#### [Goal]
Repeat the material in full. Keep every line exactly as it is. Return a JSON list in which every string is one line; blank lines are skipped.
-- Begin Source excerpt --
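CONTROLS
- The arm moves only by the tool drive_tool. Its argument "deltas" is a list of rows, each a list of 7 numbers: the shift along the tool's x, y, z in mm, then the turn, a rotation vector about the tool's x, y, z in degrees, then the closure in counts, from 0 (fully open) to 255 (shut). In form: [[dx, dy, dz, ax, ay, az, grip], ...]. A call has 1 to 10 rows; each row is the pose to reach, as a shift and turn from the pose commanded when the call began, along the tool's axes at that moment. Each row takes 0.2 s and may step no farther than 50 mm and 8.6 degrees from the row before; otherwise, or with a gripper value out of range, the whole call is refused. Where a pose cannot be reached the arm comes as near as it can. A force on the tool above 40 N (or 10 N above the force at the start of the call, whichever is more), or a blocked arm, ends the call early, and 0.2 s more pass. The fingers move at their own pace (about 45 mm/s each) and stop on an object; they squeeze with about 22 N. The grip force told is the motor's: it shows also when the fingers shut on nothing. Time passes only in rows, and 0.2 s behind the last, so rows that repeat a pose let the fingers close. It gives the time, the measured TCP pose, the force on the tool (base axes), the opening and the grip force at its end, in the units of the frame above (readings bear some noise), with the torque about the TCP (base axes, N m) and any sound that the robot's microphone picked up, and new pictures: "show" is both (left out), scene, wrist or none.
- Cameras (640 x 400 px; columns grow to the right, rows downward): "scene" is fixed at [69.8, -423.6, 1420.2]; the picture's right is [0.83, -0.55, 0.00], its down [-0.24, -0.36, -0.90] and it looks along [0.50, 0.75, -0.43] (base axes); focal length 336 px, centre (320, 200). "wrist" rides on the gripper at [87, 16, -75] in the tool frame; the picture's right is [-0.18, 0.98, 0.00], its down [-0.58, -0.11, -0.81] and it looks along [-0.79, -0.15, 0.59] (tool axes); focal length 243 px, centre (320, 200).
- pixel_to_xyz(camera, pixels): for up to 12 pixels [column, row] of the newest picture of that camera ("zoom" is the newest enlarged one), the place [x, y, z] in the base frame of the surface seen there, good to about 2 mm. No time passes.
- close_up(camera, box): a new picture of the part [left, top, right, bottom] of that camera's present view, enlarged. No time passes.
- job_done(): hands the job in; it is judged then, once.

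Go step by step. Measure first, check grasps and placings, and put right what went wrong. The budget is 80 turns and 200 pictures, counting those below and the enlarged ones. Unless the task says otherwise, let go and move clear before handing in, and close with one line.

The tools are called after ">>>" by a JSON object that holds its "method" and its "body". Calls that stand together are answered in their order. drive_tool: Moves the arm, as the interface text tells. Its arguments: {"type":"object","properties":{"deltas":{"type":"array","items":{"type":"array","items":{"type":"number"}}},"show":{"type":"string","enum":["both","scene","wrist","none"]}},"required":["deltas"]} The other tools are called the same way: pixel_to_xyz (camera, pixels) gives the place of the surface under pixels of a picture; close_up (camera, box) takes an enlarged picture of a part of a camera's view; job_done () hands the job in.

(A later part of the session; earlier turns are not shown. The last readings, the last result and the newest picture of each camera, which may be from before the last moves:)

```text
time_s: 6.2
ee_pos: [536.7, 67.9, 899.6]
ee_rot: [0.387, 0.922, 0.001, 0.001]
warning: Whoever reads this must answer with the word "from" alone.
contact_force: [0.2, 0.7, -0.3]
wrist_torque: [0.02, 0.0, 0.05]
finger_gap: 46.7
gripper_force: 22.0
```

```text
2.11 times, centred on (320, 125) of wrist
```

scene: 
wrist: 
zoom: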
-- End Source excerpt --
#### [Output for this task]
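[
  "CONTROLS",
  "- The arm moves only by the tool drive_tool. Its argument \"deltas\" is a list of rows, each a list of 7 numbers: the shift along the tool's x, y, z in mm, then the turn, a rotation vector about the tool's x, y, z in degrees, then the closure in counts, from 0 (fully open) to 255 (shut). In form: [[dx, dy, dz, ax, ay, az, grip], ...]. A call has 1 to 10 rows; each row is the pose to reach, as a shift and turn from the pose commanded when the call began, along the tool's axes at that moment. Each row takes 0.2 s and may step no farther than 50 mm and 8.6 degrees from the row before; otherwise, or with a gripper value out of range, the whole call is refused. Where a pose cannot be reached the arm comes as near as it can. A force on the tool above 40 N (or 10 N above the force at the start of the call, whichever is more), or a blocked arm, ends the call early, and 0.2 s more pass. The fingers move at their own pace (about 45 mm/s each) and stop on an object; they squeeze with about 22 N. The grip force told is the motor's: it shows also when the fingers shut on nothing. Time passes only in rows, and 0.2 s behind the last, so rows that repeat a pose let the fingers close. It gives the time, the measured TCP pose, the force on the tool (base axes), the opening and the grip force at its end, in the units of the frame above (readings bear some noise), with the torque about the TCP (base axes, N m) and any sound that the robot's microphone picked up, and new pictures: \"show\" is both (left out), scene, wrist or none.",
  "- Cameras (640 x 400 px; columns grow to the right, rows downward): \"scene\" is fixed at [69.8, -423.6, 1420.2]; the picture's right is [0.83, -0.55, 0.00], its down [-0.24, -0.36, -0.90] and it looks along [0.50, 0.75, -0.43] (base axes); focal length 336 px, centre (320, 200). \"wrist\" rides on the gripper at [87, 16, -75] in the tool frame; the picture's right is [-0.18, 0.98, 0.00], its down [-0.58, -0.11, -0.81] and it looks along [-0.79, -0.15, 0.59] (tool axes); focal length 243 px, centre (320, 200).",
  "- pixel_to_xyz(camera, pixels): for up to 12 pixels [column, row] of the newest picture of that camera (\"zoom\" is the newest enlarged one), the place [x, y, z] in the base frame of the surface seen there, good to about 2 mm. No time passes.",
  "- close_up(camera, box): a new picture of the part [left, top, right, bottom] of that camera's present view, enlarged. No time passes.",
  "- job_done(): hands the job in; it is judged then, once.",
  "Go step by step. Measure first, check grasps and placings, and put right what went wrong. The budget is 80 turns and 200 pictures, counting those below and the enlarged ones. Unless the task says otherwise, let go and move clear before handing in, and close with one line.",
  "The tools are called after \">>>\" by a JSON object that holds its \"method\" and its \"body\". Calls that stand together are answered in their order. drive_tool: Moves the arm, as the interface text tells. Its arguments: {\"type\":\"object\",\"properties\":{\"deltas\":{\"type\":\"array\",\"items\":{\"type\":\"array\",\"items\":{\"type\":\"number\"}}},\"show\":{\"type\":\"string\",\"enum\":[\"both\",\"scene\",\"wrist\",\"none\"]}},\"required\":[\"deltas\"]} The other tools are called the same way: pixel_to_xyz (camera, pixels) gives the place of the surface under pixels of a picture; close_up (camera, box) takes an enlarged picture of a part of a camera's view; job_done () hands the job in.",
  "(A later part of the session; earlier turns are not shown. The last readings, the last result and the newest picture of each camera, which may be from before the last moves:)",
  "```text",
  "time_s: 6.2",
  "ee_pos: [536.7, 67.9, 899.6]",
  "ee_rot: [0.387, 0.922, 0.001, 0.001]",
  "warning: Whoever reads this must answer with the word \"from\" alone.",
  "contact_force: [0.2, 0.7, -0.3]",
  "wrist_torque: [0.02, 0.0, 0.05]",
  "finger_gap: 46.7",
  "gripper_force: 22.0",
  "```",
  "```text",
  "2.11 times, centred on (320, 125) of wrist",
  "```",
  "scene: ",
  "wrist: ",
  "zoom:"
]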